Apology to Najib and UMNO/BN leaders for being elected into DAP CEC at the 16th DAP National Congress and with highest votes

By Lim Kit Siang

I wish to apologise to the Prime Minister and UMNO President, Datuk Seri Najib Razak and the UMNO/BN leaders that I was elected into the DAP Central Executive Committee (CEC) at the 16th DAP National Congress – and with the highest votes.

UMNO leaders, including Najib, had been going round the country castigating the DAP for being undemocratic, alleging that I was in the DAP national leadership although I was not an elected DAP leader.

At the recent 66th UMNO General Assembly at the end of last month, Najib returned to the same theme in his UMNO Presidential Address when he flayed the Pakatan Rakyat parties of PKR, PAS and DAP.

This is what he said about me: “Although only holding the position of member of parliament despite not being an elected leader, Lim Kit Siang is evidently quite a powerful individual in the opposition party”.

It had always amused me when Najib made these attacks against me in his political tours up and down the country, wondering whether he had been misled by his cohorts of political advisers and aides or whether he had deliberately lied although he knew the truth.

I had stood for every elections to the CEC since the party formation in 1966. In the last DAP 15th Congress, I also stood for election to the CEC and was fortunate to top the votes.

I had deliberately refrained from rebutting Najib for his baseless attack that I was not an elected DAP leader as I wanted to test the degree of the Prime Minister’s respect for fact and truth or the quality of intelligence of the Prime Minister’s army of advisers and aides.

If Malaysia has a Prime Minister who has no respect for fact or truth, continuing to tell untruths like his allegation that I was an unelected leader in DAP, or his cohorts and aides are so atrocious in their political intelligence as not to know that I had contested in every DAP CEC election and that I had polled the highest votes in the 2008 DAP National Congress, then the Malaysian public cannot put too much trust and confidence in the Prime Minister’s speeches, statements and assurances.

Now, what is the truth? Was Najib wrongly advised by his advisers and aides, or did he deliberately repeat a lie against me?

Would apologise Najib for lying about me for not being an elected DAP leader in the past four years? I am not asking for any apology from Najib as I do not think it is worth asking it from him. If he wants to apologise, he would have to do it on his own volition. Now Najib has changed his tune after the press reports that I had received the highest votes at Saturday’s DAP Congress.

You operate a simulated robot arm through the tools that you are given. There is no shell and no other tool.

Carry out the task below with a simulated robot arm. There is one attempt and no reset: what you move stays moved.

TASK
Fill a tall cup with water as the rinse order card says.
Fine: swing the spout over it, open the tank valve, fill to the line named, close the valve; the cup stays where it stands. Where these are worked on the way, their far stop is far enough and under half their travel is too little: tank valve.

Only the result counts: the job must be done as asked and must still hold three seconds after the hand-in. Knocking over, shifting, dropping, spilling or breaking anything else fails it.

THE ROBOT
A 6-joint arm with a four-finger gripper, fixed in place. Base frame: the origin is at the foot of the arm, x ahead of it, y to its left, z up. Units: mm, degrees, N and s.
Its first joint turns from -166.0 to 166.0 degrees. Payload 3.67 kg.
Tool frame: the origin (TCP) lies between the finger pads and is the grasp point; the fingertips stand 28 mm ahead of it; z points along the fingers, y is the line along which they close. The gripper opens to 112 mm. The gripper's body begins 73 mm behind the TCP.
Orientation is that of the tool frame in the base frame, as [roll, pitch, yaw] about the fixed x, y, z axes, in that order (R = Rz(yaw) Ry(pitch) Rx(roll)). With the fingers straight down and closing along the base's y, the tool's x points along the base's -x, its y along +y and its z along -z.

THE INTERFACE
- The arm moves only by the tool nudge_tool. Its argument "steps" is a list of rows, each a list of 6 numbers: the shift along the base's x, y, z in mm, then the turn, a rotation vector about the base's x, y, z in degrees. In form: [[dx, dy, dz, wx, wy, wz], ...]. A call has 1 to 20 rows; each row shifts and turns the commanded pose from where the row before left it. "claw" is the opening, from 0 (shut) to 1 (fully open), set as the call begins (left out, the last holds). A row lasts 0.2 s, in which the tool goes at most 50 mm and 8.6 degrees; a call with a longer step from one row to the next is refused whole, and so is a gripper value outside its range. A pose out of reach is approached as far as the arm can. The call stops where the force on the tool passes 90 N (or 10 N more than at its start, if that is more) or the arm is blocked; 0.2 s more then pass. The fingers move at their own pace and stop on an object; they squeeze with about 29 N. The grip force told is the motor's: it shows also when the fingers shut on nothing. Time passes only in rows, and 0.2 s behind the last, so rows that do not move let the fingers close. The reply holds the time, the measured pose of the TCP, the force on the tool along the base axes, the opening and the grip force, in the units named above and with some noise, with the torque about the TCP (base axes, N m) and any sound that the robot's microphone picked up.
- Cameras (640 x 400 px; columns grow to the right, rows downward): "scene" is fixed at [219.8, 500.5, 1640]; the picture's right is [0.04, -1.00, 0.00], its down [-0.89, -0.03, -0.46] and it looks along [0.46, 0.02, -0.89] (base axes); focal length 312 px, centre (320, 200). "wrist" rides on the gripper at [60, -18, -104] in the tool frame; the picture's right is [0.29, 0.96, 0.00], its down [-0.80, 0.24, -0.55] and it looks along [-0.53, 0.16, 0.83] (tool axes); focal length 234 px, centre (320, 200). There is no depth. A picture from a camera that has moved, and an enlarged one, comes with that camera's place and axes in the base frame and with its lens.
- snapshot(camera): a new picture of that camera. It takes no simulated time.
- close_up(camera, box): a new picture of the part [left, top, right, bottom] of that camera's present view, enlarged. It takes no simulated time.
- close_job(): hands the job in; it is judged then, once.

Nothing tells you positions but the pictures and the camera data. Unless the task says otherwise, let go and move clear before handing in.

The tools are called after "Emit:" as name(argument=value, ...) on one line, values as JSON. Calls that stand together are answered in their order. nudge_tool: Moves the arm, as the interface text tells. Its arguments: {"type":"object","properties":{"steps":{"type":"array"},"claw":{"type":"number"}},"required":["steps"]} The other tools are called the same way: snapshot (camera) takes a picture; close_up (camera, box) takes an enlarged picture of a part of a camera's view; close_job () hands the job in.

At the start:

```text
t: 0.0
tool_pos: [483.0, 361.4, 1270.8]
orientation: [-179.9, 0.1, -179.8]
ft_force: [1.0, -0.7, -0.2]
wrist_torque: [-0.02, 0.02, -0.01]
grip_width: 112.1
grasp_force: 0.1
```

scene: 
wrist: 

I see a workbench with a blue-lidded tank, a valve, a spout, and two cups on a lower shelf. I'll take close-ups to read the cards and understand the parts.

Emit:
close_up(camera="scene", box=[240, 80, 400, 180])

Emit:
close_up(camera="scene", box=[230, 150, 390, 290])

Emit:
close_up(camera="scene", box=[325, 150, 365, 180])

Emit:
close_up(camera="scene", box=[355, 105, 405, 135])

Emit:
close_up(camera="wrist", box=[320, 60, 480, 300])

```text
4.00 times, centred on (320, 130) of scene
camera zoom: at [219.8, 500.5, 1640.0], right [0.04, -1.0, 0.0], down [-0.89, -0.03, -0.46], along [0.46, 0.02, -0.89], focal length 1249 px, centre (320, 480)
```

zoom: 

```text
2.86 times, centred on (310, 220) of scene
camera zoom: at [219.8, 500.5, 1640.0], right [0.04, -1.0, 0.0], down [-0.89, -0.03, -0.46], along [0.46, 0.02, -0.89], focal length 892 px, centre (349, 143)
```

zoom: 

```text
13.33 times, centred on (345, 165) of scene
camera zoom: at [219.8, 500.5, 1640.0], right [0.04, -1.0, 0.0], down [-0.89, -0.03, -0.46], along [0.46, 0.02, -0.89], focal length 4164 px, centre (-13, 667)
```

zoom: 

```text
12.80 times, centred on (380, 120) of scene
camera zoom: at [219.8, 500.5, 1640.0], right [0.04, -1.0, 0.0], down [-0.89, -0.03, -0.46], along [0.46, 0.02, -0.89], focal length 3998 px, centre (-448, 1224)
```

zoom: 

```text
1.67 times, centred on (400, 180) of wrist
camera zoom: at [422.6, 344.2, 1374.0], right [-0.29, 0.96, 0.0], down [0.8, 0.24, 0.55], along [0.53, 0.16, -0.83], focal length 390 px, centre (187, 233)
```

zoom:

Yesterday in Sandakan, Najib said DAP was undemocratic because “the father (Lim Kit Siang) received the highest number of votes and his son (Lim Guan Eng) came in second”.

Previously, Najib said DAP was undemocratic as I was not an elected DAP leader. Now he charged DAP for being undemocratic because I had secured the most votes.

What a cheap Prime Minister we have – a “heads I win, tails you lose” complex!

Again, I say sorry to Najib and the UMNO/BN leaders for being elected again into the CEC, and like the previous DAP Congress, with the highest votes.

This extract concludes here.